The Meaning of Life

Lately I’ve been more keenly aware of human suffering. Another neighbor came down with cancer and it’s not a gentle thing. I ran into an old friend today who told me she got diagnosed with some disease that will turn into cancer in ten years if she ever eats anything white again (okay, not quite that extreme, but close). I see kids struggling to figure out how to just be okay, adults with anxieties they can’t quite shake, tons of people wondering how they’re going to pay the bills for the next year, and today, when the ad for my Christmas books went out to 200,000 people, the web page it drove people to was down almost ALL DAY. I was gone, ironically, at a book signing at the university book store, or I might have noticed.

Way to put that in perspective, eh? My little problems are NO. BIG. DEAL.┬áThat’s what I wanted to say today.

Sure, I was disappointed. That glitch probably cost me hundreds of dollars which I could certainly use. Or not. I’ll never know. All I can do is sigh, maybe say “Darn it,” and continue on. Seriously, it’s no big deal.

I remember the first time I really learned that lesson. In Taiwan, my nice motorcycle got stolen one night.
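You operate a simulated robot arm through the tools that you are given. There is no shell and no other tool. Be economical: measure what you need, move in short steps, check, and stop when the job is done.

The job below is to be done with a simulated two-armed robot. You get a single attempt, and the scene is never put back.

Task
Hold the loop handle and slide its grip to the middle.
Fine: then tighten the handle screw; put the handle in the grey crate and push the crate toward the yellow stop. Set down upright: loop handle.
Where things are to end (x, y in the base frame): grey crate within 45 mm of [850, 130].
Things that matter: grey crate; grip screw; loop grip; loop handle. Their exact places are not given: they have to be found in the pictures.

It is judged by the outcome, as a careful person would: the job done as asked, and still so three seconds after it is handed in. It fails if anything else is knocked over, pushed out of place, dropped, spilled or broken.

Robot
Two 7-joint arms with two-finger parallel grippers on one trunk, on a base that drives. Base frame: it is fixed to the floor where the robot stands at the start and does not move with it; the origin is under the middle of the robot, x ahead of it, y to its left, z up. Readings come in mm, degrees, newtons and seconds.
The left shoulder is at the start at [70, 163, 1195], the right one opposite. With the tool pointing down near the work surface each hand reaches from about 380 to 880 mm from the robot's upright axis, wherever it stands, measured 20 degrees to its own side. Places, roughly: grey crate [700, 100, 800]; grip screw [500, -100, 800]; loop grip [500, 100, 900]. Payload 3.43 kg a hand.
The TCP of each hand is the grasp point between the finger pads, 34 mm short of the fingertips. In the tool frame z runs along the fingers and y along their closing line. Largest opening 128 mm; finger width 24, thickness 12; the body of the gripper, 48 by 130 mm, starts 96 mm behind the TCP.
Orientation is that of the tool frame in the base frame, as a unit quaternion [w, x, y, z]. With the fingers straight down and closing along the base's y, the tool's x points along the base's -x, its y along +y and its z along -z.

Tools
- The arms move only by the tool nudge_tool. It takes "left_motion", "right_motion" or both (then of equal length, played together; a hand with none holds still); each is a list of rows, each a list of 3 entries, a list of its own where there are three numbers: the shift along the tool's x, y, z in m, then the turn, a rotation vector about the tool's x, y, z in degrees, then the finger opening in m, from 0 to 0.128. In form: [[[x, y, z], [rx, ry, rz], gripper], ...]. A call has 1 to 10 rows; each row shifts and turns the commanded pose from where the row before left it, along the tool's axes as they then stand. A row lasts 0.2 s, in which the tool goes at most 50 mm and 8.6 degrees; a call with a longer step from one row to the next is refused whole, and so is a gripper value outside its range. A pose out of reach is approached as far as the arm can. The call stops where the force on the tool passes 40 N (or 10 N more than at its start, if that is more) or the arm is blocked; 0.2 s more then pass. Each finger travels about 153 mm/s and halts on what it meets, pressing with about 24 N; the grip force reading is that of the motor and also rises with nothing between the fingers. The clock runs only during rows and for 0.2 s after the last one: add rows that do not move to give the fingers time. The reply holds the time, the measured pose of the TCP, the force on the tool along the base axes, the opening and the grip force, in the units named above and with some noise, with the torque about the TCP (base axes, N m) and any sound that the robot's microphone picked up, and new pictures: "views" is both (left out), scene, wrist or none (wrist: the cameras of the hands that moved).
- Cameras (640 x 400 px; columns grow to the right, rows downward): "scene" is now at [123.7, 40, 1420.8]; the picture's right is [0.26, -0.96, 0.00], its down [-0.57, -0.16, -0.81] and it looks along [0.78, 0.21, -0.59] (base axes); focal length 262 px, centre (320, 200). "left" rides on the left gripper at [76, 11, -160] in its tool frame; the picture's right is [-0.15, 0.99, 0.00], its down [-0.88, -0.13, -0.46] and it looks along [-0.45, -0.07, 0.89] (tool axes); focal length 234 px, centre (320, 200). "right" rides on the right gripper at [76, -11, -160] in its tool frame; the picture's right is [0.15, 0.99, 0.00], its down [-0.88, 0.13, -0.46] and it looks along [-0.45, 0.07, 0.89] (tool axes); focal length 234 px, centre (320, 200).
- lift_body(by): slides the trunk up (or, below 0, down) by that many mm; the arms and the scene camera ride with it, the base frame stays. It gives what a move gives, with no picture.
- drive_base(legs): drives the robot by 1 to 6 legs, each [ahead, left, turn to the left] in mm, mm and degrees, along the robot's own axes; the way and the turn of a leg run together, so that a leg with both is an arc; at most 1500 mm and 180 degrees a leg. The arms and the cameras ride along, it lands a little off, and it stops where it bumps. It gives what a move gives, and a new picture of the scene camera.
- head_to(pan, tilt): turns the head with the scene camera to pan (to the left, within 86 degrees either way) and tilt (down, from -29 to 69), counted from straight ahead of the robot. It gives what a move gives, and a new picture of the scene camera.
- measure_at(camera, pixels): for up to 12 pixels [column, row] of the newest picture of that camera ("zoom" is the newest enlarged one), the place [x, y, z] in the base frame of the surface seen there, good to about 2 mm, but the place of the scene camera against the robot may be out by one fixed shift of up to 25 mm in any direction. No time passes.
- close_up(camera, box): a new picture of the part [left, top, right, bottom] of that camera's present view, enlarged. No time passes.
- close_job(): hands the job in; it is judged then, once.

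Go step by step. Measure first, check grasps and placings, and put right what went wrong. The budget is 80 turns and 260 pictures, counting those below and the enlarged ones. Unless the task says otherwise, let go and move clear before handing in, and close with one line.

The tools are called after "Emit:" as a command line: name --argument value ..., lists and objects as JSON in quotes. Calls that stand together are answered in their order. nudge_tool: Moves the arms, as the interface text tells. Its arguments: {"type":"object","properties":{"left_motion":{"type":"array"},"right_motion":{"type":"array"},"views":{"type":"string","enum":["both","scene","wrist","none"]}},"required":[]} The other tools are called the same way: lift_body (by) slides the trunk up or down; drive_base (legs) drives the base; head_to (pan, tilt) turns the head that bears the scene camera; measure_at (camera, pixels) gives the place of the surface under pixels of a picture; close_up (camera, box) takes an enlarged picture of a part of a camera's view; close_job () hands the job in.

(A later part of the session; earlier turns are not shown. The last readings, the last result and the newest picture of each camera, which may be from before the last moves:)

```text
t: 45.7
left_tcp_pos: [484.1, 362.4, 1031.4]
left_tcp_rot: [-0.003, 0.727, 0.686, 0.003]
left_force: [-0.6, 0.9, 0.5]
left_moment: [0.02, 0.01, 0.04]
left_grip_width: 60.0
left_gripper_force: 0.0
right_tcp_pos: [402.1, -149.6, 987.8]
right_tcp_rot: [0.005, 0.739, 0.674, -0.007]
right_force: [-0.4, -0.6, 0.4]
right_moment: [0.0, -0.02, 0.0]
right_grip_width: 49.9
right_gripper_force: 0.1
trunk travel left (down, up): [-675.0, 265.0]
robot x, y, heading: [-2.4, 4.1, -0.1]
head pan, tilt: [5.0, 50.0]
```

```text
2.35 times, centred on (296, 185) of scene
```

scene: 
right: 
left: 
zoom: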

It took a few days to work through the denial and finally accept that it was really gone. At that point, I just told myself to let it go. No use getting worked up. That would only make me lose twice.

Other disappointments aren’t always so easily shed. Sometimes they go deeper. They hurt worse, touch on all sorts of other sensitive heartstrings, and don’t go away for a while. Oh, well.

But it makes me wonder, as I glance around and see the suffering that sometimes seems so perfectly executed that it MUST have been planned. I wonder if it really was. I wonder if life is *meant* to be as hard as it sometimes is.

If so, why?

Maybe to make us tough. To teach us to sigh, let go, and continue on in hope despite it all.

I’m looking for a conclusion to wrap this up, but I don’t have one.

Just keep going, I guess, no matter what. The hard times can’t last forever. Even if life never turns into a fairy tale, it eventually ends and I get the feeling that, when we look back at our mortal years, we’ll view success not so much as having led a suffering-free life as having endured well. That’s what makes heroes, isn’t it? That’s what inspires. Often times facing difficult trials with courage is more rewarding (in hindsight) than laying on the beach with a parasol and pina colada.

Don’t get me wrong. I’d still choose the fairy tale if I could.